MATERIAL PROVIDED:
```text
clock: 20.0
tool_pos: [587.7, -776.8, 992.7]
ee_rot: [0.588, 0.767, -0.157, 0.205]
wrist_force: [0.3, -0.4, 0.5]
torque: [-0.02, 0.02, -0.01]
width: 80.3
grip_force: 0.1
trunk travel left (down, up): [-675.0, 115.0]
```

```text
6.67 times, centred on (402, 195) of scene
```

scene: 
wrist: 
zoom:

==

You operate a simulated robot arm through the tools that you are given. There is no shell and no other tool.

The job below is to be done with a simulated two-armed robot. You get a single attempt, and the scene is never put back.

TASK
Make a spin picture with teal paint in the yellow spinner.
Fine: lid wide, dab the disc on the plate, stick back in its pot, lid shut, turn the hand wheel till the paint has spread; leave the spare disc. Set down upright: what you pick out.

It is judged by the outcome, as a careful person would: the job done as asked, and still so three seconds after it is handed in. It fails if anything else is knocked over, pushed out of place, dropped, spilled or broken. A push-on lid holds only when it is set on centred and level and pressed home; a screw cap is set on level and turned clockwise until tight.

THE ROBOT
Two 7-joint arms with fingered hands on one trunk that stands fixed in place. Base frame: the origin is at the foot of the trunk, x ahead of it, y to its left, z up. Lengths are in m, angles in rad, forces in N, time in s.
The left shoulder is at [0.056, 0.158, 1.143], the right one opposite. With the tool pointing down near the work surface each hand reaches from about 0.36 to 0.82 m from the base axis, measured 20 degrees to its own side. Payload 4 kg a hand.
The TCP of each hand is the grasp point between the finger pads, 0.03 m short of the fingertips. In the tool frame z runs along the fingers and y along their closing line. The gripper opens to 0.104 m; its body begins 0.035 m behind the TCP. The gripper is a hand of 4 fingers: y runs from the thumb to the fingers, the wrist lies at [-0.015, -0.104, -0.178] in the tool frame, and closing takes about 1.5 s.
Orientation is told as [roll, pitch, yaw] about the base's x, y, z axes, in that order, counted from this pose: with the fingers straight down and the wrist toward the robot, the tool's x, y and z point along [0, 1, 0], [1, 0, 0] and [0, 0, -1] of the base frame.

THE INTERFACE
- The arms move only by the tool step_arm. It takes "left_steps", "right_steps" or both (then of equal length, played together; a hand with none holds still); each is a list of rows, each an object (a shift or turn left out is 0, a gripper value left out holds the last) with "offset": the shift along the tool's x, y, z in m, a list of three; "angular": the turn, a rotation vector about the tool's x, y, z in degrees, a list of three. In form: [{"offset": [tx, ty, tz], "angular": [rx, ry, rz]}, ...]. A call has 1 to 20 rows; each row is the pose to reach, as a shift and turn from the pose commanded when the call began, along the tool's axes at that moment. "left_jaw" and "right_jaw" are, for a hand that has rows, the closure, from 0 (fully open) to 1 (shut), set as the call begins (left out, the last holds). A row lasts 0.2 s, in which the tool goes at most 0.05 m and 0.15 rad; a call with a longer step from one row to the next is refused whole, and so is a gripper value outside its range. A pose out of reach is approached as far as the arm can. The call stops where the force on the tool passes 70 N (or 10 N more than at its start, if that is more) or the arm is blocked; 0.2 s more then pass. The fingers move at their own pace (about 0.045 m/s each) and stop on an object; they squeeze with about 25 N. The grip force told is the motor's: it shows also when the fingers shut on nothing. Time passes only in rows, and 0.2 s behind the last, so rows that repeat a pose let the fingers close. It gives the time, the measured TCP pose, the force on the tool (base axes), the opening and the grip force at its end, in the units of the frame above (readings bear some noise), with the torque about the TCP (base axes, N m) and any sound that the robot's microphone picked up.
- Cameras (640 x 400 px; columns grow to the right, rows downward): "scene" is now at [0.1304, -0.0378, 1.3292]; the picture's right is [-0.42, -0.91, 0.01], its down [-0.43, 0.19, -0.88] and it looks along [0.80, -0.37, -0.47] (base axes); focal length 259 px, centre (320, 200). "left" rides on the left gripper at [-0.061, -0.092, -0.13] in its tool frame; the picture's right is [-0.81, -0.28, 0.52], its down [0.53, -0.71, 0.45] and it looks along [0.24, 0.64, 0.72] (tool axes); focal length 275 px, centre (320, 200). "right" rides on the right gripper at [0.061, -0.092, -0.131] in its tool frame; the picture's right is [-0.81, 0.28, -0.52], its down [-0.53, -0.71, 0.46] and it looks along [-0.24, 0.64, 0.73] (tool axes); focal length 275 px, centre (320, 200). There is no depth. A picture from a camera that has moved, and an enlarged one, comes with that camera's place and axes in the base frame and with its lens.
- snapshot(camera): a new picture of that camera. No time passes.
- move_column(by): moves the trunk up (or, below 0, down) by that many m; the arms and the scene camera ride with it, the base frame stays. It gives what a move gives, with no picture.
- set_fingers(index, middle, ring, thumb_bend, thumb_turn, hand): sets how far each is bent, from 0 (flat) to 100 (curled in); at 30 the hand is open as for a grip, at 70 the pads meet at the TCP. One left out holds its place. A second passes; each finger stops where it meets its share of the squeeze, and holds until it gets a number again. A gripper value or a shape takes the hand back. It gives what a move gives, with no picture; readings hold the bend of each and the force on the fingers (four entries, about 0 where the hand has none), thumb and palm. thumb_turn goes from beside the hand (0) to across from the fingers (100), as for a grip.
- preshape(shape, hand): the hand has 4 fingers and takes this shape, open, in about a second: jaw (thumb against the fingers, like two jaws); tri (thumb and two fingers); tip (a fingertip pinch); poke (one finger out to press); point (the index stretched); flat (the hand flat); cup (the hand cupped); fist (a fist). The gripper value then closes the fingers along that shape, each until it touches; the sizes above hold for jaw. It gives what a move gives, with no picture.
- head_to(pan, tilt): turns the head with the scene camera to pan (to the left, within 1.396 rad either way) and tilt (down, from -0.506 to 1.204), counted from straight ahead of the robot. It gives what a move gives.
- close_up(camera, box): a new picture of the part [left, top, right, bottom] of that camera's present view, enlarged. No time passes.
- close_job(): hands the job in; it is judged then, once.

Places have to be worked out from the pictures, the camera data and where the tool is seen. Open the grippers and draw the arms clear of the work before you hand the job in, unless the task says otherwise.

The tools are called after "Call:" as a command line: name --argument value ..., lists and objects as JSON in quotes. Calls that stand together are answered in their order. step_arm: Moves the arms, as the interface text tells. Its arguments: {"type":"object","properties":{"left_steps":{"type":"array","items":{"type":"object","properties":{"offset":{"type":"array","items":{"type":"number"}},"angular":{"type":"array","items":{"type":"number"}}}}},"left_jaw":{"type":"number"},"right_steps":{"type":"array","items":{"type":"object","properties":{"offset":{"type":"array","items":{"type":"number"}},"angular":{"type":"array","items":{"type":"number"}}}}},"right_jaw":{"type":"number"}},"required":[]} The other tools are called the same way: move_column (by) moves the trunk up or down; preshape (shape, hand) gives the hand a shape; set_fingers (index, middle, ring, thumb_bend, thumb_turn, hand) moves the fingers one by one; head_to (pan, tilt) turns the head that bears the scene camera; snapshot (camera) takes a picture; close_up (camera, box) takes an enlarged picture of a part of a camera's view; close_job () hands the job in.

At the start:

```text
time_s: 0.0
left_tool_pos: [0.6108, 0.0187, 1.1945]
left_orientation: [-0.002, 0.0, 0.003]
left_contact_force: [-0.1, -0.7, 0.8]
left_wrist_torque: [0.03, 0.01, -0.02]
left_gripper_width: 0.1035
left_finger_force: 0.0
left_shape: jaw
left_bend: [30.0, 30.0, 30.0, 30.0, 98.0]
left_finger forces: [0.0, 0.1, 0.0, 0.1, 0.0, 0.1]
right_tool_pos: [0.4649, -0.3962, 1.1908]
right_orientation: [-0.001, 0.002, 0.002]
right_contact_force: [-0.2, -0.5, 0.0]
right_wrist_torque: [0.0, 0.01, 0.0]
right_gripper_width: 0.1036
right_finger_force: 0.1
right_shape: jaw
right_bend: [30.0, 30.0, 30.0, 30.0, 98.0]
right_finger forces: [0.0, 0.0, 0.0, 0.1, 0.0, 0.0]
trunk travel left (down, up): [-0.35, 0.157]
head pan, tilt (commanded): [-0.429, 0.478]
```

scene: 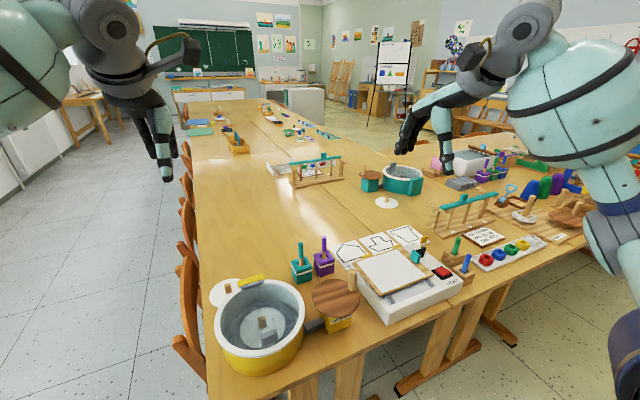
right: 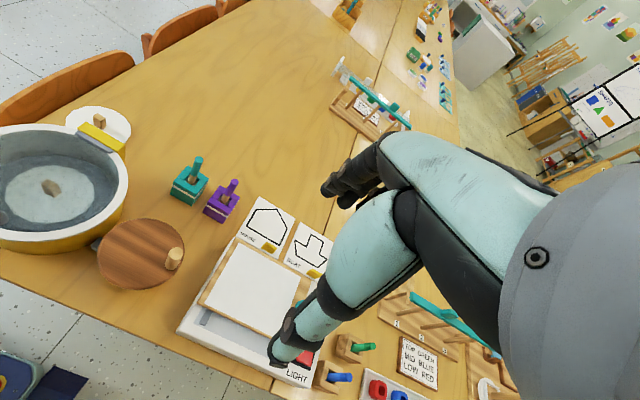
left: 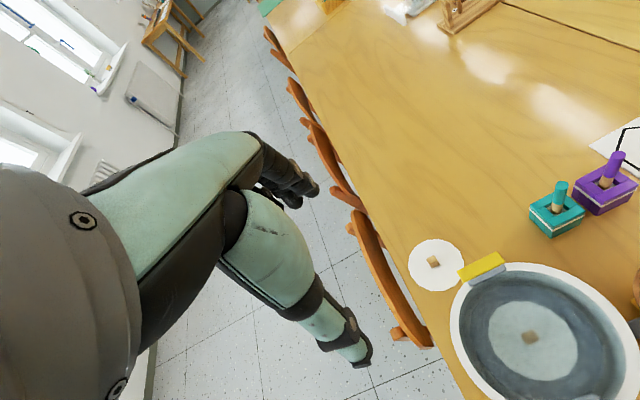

SET TASK:
Reproduce only the lines from the one containing "- close_job(): hands" through the one containing "Places have to", inclusive of both.

SOLUTION BELOW:
- close_job(): hands the job in; it is judged then, once.

Places have to be worked out from the pictures, the camera data and where the tool is seen. Open the grippers and draw the arms clear of the work before you hand the job in, unless the task says otherwise.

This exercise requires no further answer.